According to Hologic, the 3-D breast scanning technology is superior to conventional 2-D digital mammography because it can detect cancerous masses hidden by overlying breast tissue.

"Physicians can now access this unique and innovative 3-D technology that could significantly enhance existing diagnosis and treatment approaches," Dr. Jeffrey Shuren, director of the FDA's Center for Devices and Radiological Health, said in prepared remarks.

The potential of 3-D breast imaging technology has been generating a buzz among radiologists for months. "Right now, we're looking at the forest and sometimes what we need to do, is look at the tree because that's where you have pathology," Dr. Martine Backenstoss, section chief of mammography with Rochester General Hospital in New York, told DOTmed News in November.

"Certainly the intent of 3-D images is to reveal the inner architecture of the breast, which you can't always see satisfactorily on single plane images because you have so much superimposed fibroglandular tissue," she added.

Hologic's tomosynthesis system has been on the verge of FDA's approval since last year.

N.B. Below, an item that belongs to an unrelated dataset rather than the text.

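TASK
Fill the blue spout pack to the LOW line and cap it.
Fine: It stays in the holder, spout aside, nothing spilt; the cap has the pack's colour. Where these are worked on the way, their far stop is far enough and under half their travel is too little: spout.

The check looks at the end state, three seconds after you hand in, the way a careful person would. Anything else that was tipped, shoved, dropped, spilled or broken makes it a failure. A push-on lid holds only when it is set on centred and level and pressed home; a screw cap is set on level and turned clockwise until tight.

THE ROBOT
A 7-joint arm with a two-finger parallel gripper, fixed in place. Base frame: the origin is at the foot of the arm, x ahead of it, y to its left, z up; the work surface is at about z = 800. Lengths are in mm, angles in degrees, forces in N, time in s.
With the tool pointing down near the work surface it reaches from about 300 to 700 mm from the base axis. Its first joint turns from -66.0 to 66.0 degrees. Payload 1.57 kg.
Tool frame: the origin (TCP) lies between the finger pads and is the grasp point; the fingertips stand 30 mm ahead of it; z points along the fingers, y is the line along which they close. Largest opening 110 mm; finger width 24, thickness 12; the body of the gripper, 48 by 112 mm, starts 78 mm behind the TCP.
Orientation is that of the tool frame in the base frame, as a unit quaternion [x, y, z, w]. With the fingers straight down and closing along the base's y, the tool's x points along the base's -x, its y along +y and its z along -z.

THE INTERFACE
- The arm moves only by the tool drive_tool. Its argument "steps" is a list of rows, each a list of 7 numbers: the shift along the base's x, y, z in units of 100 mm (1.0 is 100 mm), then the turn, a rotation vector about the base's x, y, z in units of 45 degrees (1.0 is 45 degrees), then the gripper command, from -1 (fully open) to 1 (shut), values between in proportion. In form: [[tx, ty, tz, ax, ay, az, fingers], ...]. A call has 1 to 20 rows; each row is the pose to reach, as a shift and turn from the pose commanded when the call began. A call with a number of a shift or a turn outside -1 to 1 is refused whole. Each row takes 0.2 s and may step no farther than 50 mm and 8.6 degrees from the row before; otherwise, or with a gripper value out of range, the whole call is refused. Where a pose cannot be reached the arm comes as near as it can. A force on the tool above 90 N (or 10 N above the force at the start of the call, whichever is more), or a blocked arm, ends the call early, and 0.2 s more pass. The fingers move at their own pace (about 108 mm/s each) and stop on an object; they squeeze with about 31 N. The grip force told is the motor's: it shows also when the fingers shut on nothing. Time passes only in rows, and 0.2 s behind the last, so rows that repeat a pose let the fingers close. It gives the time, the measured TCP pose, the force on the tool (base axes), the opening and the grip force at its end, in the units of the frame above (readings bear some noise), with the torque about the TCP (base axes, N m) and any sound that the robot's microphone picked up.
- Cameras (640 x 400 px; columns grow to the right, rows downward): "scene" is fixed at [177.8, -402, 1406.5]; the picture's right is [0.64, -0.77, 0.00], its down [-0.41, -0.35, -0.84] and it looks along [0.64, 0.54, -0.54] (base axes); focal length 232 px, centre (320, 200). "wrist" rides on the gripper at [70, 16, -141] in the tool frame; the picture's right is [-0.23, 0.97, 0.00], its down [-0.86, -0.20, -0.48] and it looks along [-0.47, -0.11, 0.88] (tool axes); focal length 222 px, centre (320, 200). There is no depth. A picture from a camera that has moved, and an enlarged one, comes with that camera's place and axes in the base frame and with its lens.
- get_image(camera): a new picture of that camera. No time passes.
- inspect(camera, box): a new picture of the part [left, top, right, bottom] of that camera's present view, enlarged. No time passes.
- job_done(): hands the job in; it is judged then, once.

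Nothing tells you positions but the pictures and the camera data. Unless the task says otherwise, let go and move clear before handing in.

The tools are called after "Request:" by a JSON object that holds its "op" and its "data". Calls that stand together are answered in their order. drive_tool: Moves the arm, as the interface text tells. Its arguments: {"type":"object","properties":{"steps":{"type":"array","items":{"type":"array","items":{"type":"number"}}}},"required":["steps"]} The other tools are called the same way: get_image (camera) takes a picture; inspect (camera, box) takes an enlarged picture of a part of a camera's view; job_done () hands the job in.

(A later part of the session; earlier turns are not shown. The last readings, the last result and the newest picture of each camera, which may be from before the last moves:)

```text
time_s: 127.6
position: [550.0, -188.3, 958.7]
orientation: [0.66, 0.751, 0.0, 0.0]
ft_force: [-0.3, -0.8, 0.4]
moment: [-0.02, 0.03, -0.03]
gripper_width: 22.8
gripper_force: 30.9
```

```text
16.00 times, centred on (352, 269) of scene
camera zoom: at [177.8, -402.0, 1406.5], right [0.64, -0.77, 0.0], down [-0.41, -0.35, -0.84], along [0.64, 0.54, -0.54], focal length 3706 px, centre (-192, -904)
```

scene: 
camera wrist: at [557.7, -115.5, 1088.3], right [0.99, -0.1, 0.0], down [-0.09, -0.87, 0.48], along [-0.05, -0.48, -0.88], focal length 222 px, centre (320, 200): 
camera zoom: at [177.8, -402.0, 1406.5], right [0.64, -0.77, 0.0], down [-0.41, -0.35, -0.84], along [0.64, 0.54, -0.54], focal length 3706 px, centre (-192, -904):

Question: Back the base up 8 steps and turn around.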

In 2010, the company received an "approvable" letter from the FDA for the Selenia Dimensions unit, which meant the agency had to still inspect Hologic's manufacturing plant before issuing final approval.

In a note about its approval of the system, the FDA said it examined the results of two studies, in which radiologists reviewed more than 300 2-D and 3-D images. "In both studies, radiologists viewing both the 2-D and 3-D images obtained a 7 percent improvement in their ability to distinguish between cancerous and non-cancerous cases as compared to viewing 2-D images alone," according to the FDA.

The agency did point out that the combination of Selenia's 2-D and 3-D images about doubled the radiation dose received by patients but said it improved the accuracy of tumor detection and decreased the number of women called back for a diagnostic workup.

"There is uncertainty for radiation risk estimates; however, the increase in cancer risk from having both a 2-D and 3-D exam is expected to be less than 1.5 percent compared to the natural cancer incidence, and less than 1 percent compared to the risk from conventional 2-D mammography," the FDA said.